Email is an obvious example of this. The benefits of being able to send significant and important information to one person, or a whole group of people, at the touch of a key or tap on a screen, are massive. Many people find their working day regularly swallowed up with opening, reading and responding to emails that are mostly irrelevant. The latest research suggests that on average, office workers receive at least 200 messages a day and spend about two-and-a-half hours reading and replying to emails.

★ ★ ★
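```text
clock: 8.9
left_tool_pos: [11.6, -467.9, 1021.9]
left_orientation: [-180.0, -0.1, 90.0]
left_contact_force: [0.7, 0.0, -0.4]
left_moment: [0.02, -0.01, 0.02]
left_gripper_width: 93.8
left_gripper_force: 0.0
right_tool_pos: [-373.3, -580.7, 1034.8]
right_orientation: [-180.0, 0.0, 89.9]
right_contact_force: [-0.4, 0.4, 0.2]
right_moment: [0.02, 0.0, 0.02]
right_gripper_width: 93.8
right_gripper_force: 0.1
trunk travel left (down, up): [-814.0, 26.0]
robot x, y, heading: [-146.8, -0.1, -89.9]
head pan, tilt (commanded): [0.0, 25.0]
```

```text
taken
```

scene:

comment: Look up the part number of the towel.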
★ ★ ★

Lady sending an email on phone and laptop

How can you improve email productivity?

As a starting point to improving communication and productivity here are some top tips to pass on to your staff for managing your emails better:

  1. Is it really necessary? Do you have to send an email to a colleague or contact? Or could you just as easily call them, or walk round to their desk and talk to them, or chat it through over coffee? It’s easy to get sucked into thinking that an email is often the quickest and simplest option. However, because tone is so difficult, and follow up questions or clarification are often required, what would be just five-minute phone call or a ten-minute coffee chat, can soon become a lengthy email chain. One which may well lead to others being copied in. Speaking of which…
  2. Don’t use email as a way to avoid difficult face-to-face situations. If there is already an element of conflict or confrontation, email has a habit of fanning the flames rather than smoothing things over. And when tempers flare on email, the outcome is rarely positive.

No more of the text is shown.